Aug. 11th, 2025 05:42 amPosted by /u/sworththebold
https://www.reddit.com/r/AskHistorians/comments/1mmu116/why_did_japan_attack_pearl_harbor/n82clsa/
To add some additional detail to u/MrawzbaoZedong ‘s response, I’ll point out that the resources Japan wanted very badly were those in the Dutch East Indies, namely oil and rubber. They already had access to iron and other minerals because of their conquest of Manchuria, but were not producing those resources yet in sufficient quantities. To prosecute their we with China, Japan had been receiving most of what they needed from the US; but that had recently stopped. They could not accept ideologically to stop their war with China, as has already been pointed out, and with the US embargo they were running out of resources.
From the military perspective, the US bases on Wake Island and the Philippines, and Allied bases on Singapore and Hong Kong (among others), allowed the US (which would undoubtedly use Allied bases) to enforce its embargo militarily by interdicting any Japanese merchant shipping carrying resources along the eastern coast of Asia, should Japan successfully acquire those resources. And by 1941, the US was firmly supporting the British, French, and Dutch. The mere chance that the US would interfere with Japanese plans to conquer resource-rich areas in Southeast Asia would put paid to the Japanese war in China and any dreams they had of Empire. The US might, for example, occupy the Dutch East Indies itself (as it had recently occupied Iceland) to foil Japanese expansion. That was unacceptable.
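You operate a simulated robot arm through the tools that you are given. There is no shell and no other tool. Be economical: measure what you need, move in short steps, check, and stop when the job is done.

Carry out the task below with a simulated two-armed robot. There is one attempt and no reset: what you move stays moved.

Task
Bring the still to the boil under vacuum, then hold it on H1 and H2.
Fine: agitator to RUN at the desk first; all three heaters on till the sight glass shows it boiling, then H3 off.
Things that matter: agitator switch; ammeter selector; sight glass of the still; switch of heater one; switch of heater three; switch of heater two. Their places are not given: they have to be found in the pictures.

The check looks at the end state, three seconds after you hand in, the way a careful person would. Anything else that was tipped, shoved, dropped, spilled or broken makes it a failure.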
So the Japanese, ideologically committed to continue conquering China, decided to gamble. The attack on Pearl Harbor was part of a coordinated operation, meticulously timed to enable the Japanese to seize the resources they need. As far as possible across different time zones (the Pacific has many), they attacked simultaneously Pearl, the Philippines, Wake Island, and stepped off on campaigns to seize Singapore and Hong Kong (successfully). The attack on Pearl was not the prelude to invasion, as were their other targets, but to damage the US Navy sufficiently to prevent interference for enough time for Japan to consolidate and present any US response with a fortified, defended Pacific and a superior, built-up Japanese Navy. They knew that it would provoke war with the US, but they intended to seize and exploit the resources they desperately needed.
The idea that the US would then decide it wasn’t worth warring against a peer adversary was present, certainly, but was viewed by the Japanese as a sort of “best-case scenario.” The Japanese Navy brass knew they were kicking off the fight of their lives. But, again ideologically, they almost universally welcomed it as a sort of glorious undertaking, as fascism and militarism dictated. The attack that included the bombing of Pearl Harbor was not, in their eyes, an infallible recipe for success but the only way they could possible win—and many expressed predictions that they might not, but nevertheless were excited and inspired to try. In their minds, the shame of failing to conquer China was worse than annihilation at the hands of an obviously superior foe.